**Given information**
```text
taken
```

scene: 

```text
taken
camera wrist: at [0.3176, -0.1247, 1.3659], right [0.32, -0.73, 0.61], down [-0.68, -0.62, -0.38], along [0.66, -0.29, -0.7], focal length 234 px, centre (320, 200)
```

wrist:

**Task to complete**
Give only the number of lines in the material above where the string "wrist" appears.

**Completed exercise**
2